__Document passage__
Two years ago, I got a blood test. I had been feeling sick after eating certain foods and thought there was a small chance it might be gluten intolerance, so I went to get my blood tested to find out. The test was done at a standard blood lab – you go in, they stick a needle in your arm and pull out more blood than you were hoping they would, and they let you know when the results are in.
When my results came in (a week or two later), they called me and told me I could drop by to pick up the results. It was also an opportunity to talk with them and find out what my results meant.
When I showed up, they gave me a 2-page printout, all black and white, that was almost impossible to understand (basically like this).
I understood the reason they had me come in to get the results instead of emailing them to me: there was no way I was going to understand them on my own – unless I wanted to spend hours learning how to interpret blood test results (which I didn’t).
“So, can you explain this to me?” I asked. And they basically said that I wasn’t intolerant to gluten and then pointed out a few things I should be aware of.
I have since forgotten all of those “things” they told me to be aware of, and have no idea where my blood test results printout is.
So, the point is – I think this whole process of getting results needs to be different. I have two suggestions:
Labs and doctors should send a digital copy of the lab results to all patients. It would have been much easier for me to save a digital copy of my results in a “Health” folder on my computer than to either hang on to a physical copy or to scan the physical copy and then save it on my computer. And if it was sent via email, I could just do a quick search and pull it up.

__Required tasks__
1. Show the exact text of the document passage starting from "I understood the" and stopping at the end of "(which I didn’t).".
2. How does the document passage go on? Write the next part.

__Rows__

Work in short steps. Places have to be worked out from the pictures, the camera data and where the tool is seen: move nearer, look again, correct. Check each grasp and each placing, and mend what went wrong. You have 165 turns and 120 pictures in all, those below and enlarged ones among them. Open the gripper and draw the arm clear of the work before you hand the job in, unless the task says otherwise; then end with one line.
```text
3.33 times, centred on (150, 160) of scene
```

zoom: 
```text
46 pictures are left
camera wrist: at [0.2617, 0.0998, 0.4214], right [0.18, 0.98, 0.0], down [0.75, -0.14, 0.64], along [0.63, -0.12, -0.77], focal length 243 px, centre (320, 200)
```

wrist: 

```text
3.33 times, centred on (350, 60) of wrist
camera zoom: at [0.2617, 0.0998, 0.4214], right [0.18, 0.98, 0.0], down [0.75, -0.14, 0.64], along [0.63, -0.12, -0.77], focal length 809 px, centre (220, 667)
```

__Results of the exercise__
1.
I understood the reason they had me come in to get the results instead of emailing them to me: there was no way I was going to understand them on my own – unless I wanted to spend hours learning how to interpret blood test results (which I didn’t).

2.
Make it simple for patients to keep their results
Design the lab results printouts so it is easy to read and easy to understand. I was going to create a mock-up of what this could look like, but I found that Steven Leckart at WIRED had already done something like this, and I think they did a great job:
Steve considered various medical lab reports and had three different designers create a new design of the reports that are easier to understand, and quite beautiful when compared to the standard black and white versions.
This is fantastic. These types of improvements are definitely needed for the personal health and medical industries. Even the explanations of blood tests are wordy and not friendly on the eye. Take these two examples: (example one, example two).
The needed improvements haven’t happened yet. But I believe they will.
Apple has made a push into this area with their Health apps and HealthKit tool for developers.
The Health app provides a simple dashboard of health and fitness data, acting as a hub for this type of data by aggregating and visualizing data from other sources (apps, for example).
I, for one, plan to use the Health app. Further, I plan to request copies of my data from all future doctor visits, lab tests, etc. AND I’m going to see if I can get a hold of data from my past checkups, tests, and doctors visits and keep track of it, specifically:
- Blood pressure readings and x-rays from recent visit to the podiatrist
- MRI of my lower back
- Blood test results
- Dental records and x-rays
- Results from physical for high school sports
- Any data I can get from my previous physical therapy
I’m excited to look be around as this space grows.